At the 2013 Telluride Film Festival and the 2013 Toronto International Film Festival, the world was introduced to the film 12 Years a Slave. The movie, starring Chiwetel Ejiofor, Michael Fassbender, and the Gloriously British Benedict Cumberbatch (Patent Pending), opened to rave reviews and critical acclaim. Everyone loved the casting, the acting, and the direction of Steve McQueen. It’s even garnering strong Oscar buzz, including possible noms for Ejiofor, Fassbender, and McQueen, as well as Best Picture.
The movie itself is based on the autobiography of the same name by Solomon Northup, and it’s the story of how he was kidnapped in Washington D.C. in 1841, and spent twelve years on a plantation in Louisiana. The film doesn’t hold back on its portrayal of what it was like to be a slave, and how Northup finally was able to return to his home in upstate New York. It’s gritty, it’s brutal, and…
…it’s something I have absolutely no desire to watch under any circumstances.

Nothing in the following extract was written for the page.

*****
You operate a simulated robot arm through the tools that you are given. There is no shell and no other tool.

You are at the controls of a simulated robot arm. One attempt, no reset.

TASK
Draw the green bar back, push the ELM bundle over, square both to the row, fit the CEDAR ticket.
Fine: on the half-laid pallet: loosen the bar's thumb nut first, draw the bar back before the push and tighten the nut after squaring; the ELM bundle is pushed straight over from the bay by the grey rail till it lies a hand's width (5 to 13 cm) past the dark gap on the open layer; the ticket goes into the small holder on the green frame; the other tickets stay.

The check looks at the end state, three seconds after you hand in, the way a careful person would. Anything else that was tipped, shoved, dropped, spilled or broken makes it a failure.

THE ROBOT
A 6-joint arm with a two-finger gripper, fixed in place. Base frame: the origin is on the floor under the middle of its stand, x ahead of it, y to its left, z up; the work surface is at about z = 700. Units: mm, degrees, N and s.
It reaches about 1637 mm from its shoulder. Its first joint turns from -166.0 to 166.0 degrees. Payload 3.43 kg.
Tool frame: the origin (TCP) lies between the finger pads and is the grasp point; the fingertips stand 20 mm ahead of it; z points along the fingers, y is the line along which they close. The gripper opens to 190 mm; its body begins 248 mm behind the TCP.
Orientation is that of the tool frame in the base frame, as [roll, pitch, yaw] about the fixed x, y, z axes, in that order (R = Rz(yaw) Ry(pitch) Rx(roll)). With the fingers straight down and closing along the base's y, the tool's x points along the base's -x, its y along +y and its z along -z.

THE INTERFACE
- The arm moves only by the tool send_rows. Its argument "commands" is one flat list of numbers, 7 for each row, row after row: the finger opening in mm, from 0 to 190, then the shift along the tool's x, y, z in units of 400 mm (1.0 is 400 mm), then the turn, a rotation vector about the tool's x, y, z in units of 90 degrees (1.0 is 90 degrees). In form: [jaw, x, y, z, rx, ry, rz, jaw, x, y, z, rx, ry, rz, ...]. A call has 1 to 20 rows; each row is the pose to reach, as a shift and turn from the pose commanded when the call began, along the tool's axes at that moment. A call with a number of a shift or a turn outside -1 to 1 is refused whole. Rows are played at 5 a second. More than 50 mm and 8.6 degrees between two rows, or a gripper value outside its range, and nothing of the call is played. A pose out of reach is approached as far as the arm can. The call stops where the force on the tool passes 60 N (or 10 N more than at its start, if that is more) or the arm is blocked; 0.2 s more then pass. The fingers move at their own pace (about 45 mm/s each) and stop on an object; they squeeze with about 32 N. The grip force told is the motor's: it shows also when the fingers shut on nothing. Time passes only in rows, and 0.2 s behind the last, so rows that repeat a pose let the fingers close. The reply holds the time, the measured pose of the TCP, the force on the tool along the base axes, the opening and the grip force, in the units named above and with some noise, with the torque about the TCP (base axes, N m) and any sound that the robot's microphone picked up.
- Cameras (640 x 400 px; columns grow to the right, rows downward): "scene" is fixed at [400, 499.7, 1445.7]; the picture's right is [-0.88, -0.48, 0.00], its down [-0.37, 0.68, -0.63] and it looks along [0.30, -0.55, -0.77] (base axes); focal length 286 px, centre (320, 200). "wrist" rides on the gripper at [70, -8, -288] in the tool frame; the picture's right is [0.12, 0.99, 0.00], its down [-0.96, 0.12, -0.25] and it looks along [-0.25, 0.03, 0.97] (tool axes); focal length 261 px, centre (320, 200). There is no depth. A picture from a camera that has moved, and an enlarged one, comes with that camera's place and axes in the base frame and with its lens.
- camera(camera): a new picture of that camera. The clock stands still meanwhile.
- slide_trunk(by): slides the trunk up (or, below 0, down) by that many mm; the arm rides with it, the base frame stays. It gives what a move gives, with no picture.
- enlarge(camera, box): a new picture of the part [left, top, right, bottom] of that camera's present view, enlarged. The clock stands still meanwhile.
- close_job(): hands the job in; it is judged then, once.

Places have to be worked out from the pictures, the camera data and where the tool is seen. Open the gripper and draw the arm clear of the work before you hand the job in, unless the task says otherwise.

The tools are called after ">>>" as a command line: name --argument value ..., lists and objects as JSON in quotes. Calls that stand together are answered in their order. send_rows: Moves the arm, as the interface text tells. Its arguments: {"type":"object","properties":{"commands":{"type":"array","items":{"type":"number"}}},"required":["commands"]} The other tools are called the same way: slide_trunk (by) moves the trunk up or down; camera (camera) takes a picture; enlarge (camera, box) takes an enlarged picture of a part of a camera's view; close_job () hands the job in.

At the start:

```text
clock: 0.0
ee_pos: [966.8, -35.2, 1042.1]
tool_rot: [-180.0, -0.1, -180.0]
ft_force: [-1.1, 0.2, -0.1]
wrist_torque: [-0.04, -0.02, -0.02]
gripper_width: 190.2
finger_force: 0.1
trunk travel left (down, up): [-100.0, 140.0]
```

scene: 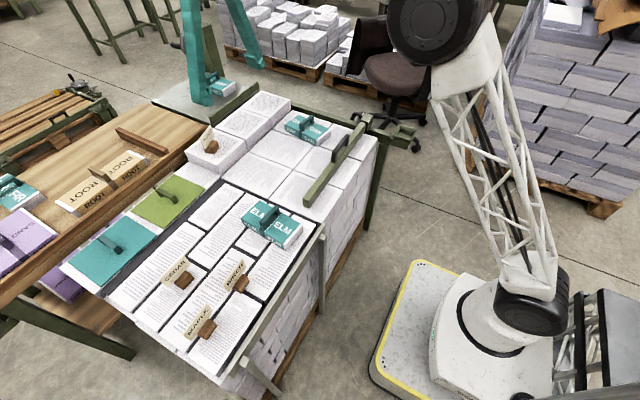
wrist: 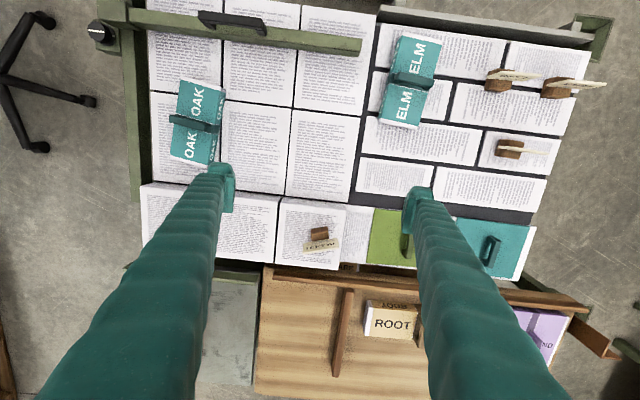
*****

Now, I know what some of you are saying: “How could you not want to see what our people had to go through, my brother? Don’t you want to see the struggle?”
NO! No, I do not.
Listen: I go to movies to be entertained. I want to have a good time, see a fun movie, and be able to enjoy myself. I’m not a sadist; therefore, watching someone get raped, mistreated, and beat within an inch of their life is not appointment viewing for me.
“But, we need movies like this, my brother! We need our story told!” It was told in Roots, it was told in The Color Purple, it was told in The Tuskegee Airmen. Furthermore, this movie ain’t for me; it’s for those in the population who think slavery was all fun and games. It’s for those nitwits in Texas who are trying their best to take the sting off of what was notably the harshest part of this country’s history. It’s for those who refuse to believe anyone could do these atrocities to another human being and think it’s okay. It’s for those who still think black people are still three-fifths of a man.
It ain’t for me today, it won’t be for me tomorrow, it will never be for me. Sorry.
Will I support it? Sure. I’ll buy a ticket and leave it at that. But, I won’t sit through an almost three hour depiction of how horrible we were treated. I’m gonna go watch Thor: The Dark World when it comes out, and call it a day. Why? Because I want to be entertained, not frustrated.
If supporting it financially isn’t good enough for some of my more socially conscious black men and women, well…tough.
Have fun.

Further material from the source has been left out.